In deze zaak heeft de rechtbank Limburg op 10 juni 2013 uitspraak gedaan over een verzoek van de Raad voor de Kinderbescherming tot ontheffing van het ouderlijk gezag van de draagouders over de minderjarige [naam minderjarige]. De Raad heeft op 25 maart 2013 een verzoekschrift ingediend, waarin werd verzocht om de draagouders te ontheffen van hun gezag, omdat zij ongeschikt en onmachtig zouden zijn om de zorg en opvoeding van het kind te vervullen. De minderjarige, geboren uit een hoogtechnologisch draagmoederschap met twee anonieme donors, verblijft sinds zijn geboorte bij de wensouders, die het kind ter adoptie willen opnemen. De rechtbank heeft vastgesteld dat de draagouders, die familie zijn van de wensvader, vanaf het begin hebben aangegeven het kind te willen afstaan ter adoptie en dat zij in een andere levensfase verkeren, waardoor zij niet in staat zijn om de zorg voor het kind op zich te nemen.

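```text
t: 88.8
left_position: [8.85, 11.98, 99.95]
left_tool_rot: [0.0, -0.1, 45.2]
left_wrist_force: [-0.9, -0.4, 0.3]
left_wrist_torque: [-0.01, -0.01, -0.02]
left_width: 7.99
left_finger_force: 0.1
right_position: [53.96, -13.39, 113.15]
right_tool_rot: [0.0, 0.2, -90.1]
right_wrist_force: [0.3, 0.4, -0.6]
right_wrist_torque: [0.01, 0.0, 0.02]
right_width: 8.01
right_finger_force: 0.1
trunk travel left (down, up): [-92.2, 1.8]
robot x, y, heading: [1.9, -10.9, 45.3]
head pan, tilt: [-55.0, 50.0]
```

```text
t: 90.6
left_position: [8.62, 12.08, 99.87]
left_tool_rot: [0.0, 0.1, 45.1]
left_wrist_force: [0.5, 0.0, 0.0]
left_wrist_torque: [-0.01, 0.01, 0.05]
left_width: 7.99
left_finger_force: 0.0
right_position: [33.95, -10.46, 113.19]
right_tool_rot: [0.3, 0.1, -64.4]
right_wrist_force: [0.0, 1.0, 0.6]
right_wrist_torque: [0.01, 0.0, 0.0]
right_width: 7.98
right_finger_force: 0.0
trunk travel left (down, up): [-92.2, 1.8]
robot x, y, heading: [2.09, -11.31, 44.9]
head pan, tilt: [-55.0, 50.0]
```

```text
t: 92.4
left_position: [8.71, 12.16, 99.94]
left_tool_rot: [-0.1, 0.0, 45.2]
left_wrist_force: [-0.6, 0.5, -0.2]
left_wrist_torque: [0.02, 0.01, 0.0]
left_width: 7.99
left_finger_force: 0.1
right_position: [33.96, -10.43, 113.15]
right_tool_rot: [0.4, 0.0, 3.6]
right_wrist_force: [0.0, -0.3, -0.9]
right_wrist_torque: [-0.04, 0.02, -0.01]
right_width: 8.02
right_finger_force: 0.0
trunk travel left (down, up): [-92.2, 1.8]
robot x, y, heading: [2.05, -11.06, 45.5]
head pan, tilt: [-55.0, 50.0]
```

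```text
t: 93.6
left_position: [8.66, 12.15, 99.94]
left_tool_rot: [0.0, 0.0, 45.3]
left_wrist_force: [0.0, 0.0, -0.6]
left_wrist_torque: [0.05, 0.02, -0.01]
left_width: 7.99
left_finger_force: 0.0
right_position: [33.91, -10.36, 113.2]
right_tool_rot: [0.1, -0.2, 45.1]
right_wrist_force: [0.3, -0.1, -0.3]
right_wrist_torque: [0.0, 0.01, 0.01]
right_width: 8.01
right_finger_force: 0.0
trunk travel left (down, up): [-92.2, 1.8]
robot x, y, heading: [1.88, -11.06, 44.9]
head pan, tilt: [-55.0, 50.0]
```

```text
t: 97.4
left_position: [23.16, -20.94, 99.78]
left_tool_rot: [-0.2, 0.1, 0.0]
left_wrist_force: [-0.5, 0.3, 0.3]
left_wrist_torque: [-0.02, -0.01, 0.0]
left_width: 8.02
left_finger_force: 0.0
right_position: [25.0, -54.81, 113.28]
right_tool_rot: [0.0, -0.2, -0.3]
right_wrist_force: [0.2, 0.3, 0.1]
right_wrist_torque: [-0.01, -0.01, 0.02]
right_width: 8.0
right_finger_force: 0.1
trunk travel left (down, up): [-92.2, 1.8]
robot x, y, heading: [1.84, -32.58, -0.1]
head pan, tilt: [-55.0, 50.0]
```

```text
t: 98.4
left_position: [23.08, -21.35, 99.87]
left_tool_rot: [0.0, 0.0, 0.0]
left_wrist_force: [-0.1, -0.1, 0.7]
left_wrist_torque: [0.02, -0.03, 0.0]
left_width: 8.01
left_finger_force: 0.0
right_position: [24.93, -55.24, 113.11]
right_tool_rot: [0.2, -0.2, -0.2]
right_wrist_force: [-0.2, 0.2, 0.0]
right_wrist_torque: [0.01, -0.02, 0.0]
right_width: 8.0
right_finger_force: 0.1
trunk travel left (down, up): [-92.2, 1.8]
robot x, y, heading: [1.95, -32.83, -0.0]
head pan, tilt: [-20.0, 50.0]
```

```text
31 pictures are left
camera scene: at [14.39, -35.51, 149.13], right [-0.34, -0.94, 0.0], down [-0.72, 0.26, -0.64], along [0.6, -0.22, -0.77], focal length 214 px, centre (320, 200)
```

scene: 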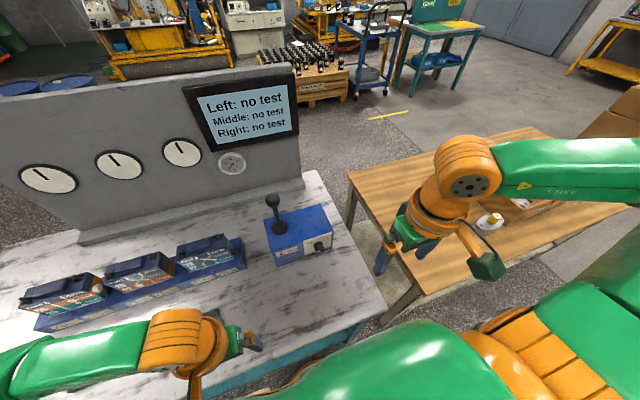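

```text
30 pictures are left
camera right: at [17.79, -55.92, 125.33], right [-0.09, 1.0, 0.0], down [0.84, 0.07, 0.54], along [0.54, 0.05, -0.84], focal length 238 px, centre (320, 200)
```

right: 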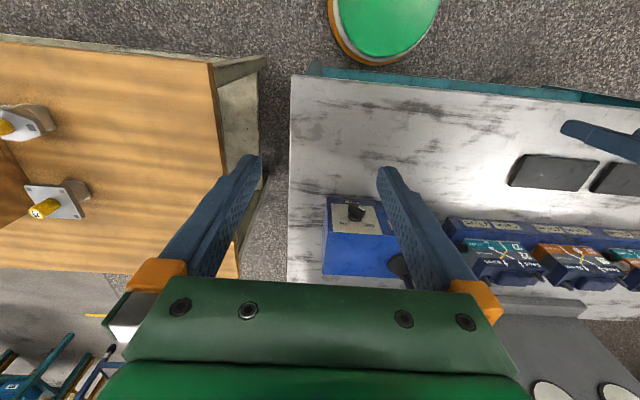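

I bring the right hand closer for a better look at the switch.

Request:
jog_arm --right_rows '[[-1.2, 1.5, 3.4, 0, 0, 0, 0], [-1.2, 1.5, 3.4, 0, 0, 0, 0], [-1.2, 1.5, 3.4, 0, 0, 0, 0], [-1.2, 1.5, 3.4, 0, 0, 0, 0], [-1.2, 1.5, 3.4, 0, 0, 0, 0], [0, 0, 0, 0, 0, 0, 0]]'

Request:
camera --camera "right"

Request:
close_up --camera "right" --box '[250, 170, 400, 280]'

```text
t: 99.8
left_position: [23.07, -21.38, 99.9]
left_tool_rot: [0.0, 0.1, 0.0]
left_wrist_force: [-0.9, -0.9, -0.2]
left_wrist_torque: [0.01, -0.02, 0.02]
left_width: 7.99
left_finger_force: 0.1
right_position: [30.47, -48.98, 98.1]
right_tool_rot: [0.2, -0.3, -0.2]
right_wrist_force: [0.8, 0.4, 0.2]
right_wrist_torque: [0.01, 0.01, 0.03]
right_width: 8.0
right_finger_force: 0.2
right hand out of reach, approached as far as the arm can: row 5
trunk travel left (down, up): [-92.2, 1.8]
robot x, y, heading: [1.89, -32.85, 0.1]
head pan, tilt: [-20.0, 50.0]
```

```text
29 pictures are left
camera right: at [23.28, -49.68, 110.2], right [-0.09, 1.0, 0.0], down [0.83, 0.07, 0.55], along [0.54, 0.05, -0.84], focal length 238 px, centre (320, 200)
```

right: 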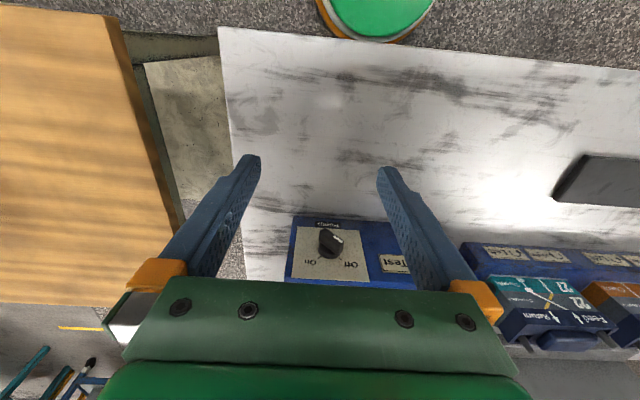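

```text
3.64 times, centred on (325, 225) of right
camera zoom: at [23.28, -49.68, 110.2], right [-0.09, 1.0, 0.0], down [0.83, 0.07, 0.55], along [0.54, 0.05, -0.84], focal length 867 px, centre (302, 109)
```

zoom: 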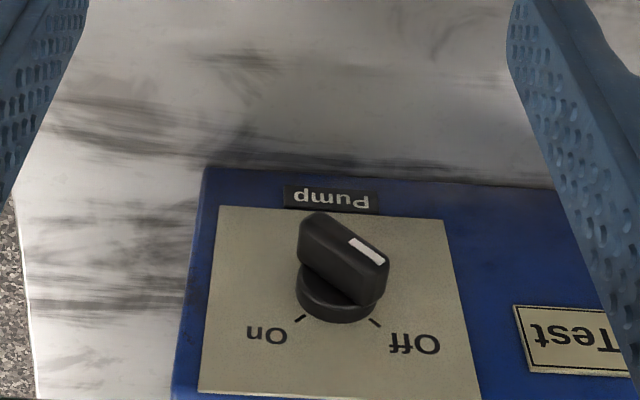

De rechtbank heeft de belangen van de minderjarige vooropgesteld en geconcludeerd dat het in het belang van het kind is om de wensouders de voogdij te geven. De Raad heeft in zijn rapporten aangegeven dat de wensouders goed voor het kind zorgen en dat er geen bedreiging is voor de ontwikkeling van de minderjarige. De rechtbank heeft de ontheffing van het gezag van de draagouders en de benoeming van de wensouders tot voogden goedgekeurd, waarbij de rechtbank ook heeft gewezen op de noodzaak van het recht van het kind op kennis van zijn afkomst.
De rechtbank heeft de beschikking uitvoerbaar bij voorraad verklaard, wat betekent dat de beslissing onmiddellijk van kracht is, en heeft de griffier opgedragen om de gewijzigde gezagssituatie in het centraal gezagsregister vast te leggen. Tegen deze beschikking kan hoger beroep worden ingesteld bij het gerechtshof te 's-Hertogenbosch, binnen de daarvoor gestelde termijnen.